Momentum & Physics

Momentum & Physics

The Real-World Basis

The best way to design a realistic momentum system (or almost any other physics system) is simply to look at how it works in the real world. If you copy the physics of real life, even in a somewhat simplified form, it is difficult to produce something that feels particularly unrealistic without purposefully trying to. There were a number of real-life mechanics that we wanted to implement, namely:

• Smooth acceleration and deceleration curves
• Some sort of speed limit
• A feeling of 'weight' and momentum

In the real world, acceleration curves are a complex topic with many factors. However, these factors all essentially affect three variables: the coefficient of friction, the weight of the object, and the force exerted. Aerodynamic improvements and changes in material are all friction affectors, and things like engine modifications or better traction are force improvements. Weight is self-explanatory, and for the most part static. These factors fit together in two competing equations:

Acceleration (a = F / m)

Friction (f = μ * nF)

Where:

• a is the acceleration of the body
• m is mass of the body
• F is force applied to the body
• f is the force of friction experienced by the body
• μ is the coefficient of friction
• nF is the normal force of the body (the force it is already under in the direction of motion)

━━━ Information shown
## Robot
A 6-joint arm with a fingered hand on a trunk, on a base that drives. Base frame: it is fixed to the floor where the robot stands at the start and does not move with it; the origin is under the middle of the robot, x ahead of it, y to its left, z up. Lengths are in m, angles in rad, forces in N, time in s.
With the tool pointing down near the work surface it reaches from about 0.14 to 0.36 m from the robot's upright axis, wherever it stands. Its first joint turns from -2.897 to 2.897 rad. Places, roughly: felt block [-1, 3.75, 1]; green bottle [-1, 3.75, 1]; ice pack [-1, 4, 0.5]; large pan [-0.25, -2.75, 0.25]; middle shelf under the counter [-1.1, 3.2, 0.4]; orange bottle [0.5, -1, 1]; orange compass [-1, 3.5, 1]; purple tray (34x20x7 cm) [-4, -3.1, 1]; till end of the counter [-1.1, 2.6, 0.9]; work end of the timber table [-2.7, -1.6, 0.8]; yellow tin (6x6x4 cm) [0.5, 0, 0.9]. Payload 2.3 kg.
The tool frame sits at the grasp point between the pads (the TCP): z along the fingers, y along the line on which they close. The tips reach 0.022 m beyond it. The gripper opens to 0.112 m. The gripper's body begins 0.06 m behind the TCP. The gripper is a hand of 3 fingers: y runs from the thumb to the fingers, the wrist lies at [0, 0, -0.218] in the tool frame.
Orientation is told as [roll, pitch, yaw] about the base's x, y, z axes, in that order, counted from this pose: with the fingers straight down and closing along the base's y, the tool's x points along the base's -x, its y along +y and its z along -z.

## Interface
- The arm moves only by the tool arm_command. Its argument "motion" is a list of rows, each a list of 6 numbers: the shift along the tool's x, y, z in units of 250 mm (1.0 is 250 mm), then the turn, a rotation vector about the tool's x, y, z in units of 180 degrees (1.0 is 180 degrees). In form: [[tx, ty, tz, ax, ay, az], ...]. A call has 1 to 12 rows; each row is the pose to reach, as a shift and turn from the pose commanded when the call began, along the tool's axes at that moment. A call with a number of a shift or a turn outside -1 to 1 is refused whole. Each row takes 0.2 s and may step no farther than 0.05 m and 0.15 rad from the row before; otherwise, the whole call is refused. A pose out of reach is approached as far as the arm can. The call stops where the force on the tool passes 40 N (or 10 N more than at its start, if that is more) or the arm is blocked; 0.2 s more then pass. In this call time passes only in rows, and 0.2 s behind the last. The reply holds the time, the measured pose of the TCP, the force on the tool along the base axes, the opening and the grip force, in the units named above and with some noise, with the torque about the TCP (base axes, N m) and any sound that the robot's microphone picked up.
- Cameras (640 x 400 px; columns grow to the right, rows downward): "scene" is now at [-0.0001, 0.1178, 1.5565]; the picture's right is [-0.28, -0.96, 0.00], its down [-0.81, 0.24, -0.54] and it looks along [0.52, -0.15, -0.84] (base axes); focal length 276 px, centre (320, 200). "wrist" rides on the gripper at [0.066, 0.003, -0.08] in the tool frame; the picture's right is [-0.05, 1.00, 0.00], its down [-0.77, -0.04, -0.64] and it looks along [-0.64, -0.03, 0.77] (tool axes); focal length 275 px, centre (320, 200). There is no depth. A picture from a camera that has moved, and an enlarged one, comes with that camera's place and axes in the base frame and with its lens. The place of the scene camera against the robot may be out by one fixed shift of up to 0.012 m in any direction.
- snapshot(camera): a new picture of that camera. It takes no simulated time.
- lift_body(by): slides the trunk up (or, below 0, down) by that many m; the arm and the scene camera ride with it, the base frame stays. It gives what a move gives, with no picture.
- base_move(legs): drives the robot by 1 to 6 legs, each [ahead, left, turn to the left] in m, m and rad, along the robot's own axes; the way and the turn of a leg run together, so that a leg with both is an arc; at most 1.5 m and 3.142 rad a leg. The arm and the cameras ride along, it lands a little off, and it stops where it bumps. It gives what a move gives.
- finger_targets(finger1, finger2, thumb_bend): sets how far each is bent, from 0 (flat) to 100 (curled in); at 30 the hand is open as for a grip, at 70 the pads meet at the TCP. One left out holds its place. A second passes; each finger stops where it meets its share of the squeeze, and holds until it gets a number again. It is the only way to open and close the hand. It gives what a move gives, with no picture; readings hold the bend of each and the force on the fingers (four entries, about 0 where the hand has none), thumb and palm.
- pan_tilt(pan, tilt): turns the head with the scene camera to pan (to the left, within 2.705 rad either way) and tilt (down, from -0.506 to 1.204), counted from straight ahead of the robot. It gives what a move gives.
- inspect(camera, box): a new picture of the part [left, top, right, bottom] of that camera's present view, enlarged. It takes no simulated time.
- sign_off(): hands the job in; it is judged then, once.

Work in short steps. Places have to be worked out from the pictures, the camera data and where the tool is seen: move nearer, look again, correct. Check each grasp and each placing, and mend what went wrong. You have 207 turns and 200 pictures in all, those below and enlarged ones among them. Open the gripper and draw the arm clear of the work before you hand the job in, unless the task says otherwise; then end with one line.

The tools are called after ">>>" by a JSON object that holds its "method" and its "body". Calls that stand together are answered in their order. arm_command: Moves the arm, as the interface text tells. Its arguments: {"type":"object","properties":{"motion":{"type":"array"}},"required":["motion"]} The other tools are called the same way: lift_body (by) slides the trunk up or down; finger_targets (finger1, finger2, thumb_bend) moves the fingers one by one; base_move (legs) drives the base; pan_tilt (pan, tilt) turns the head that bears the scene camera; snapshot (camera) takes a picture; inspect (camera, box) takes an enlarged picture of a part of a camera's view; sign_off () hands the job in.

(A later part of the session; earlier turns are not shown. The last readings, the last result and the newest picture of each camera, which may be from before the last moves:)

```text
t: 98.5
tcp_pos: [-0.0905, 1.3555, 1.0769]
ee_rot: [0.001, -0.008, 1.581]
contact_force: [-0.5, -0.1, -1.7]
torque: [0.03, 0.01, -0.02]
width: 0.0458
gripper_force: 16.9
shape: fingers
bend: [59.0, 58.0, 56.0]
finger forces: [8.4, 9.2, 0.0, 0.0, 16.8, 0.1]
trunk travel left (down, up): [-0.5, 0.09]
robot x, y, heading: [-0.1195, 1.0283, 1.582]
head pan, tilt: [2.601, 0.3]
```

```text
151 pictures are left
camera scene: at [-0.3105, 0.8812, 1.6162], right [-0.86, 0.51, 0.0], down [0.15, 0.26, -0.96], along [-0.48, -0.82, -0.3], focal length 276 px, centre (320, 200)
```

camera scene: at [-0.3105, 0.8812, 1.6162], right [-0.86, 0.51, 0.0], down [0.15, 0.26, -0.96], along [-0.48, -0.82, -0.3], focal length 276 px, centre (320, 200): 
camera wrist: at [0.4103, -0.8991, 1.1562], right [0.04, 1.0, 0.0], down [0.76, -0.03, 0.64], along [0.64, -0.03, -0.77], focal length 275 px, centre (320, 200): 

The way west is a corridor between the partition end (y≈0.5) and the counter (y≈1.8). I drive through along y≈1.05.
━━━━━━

These two equations compete to produce various different movement phenomena. As the strength of friction increases with movement speed but the acceleration does not, it naturally produces a curve of diminishing speed returns and an upper limit, satisfying the first two requirements. As the player only slows due to friction they will not instantly stop when force is no longer applied, therefore satisfying the final requirement of momentum.

How This Translates to a Game

This game uses the libGDX engine, which contains a physics engine capable of simulating these physical phenomena. The player entity is a physics object with mass, movement vectors, and functions such as applyForce() which can be used to manipulate it. Therefore the simulation of momentum is simplified from implementing the physics equations and mechanics to simply determining the force vectors which can then be fed to the engine, as well as maintaining some constants. In the case of equation 1, acceleration, this is trivially accomplished by simply using applyForceToCenter() in the direction of the player's movement, scaled by their acceleration constant. This occurs in the updateSpeed() function.

Equation 2, friction, must still be implemented in full as it calculates the force, however this is also rather simple. The applyFriction() function firstly obtains the player's current linear velocity, which is equivalent to their normal force, and then creates a new vector which represents the inverse of their linear velocity multiplied by the coefficient of friction. In short, it simply applies the above friction equation, inverting the output in order to point the vector in the correct direction. This is then fed to applyForceToCenter(), smoothly slowing the player.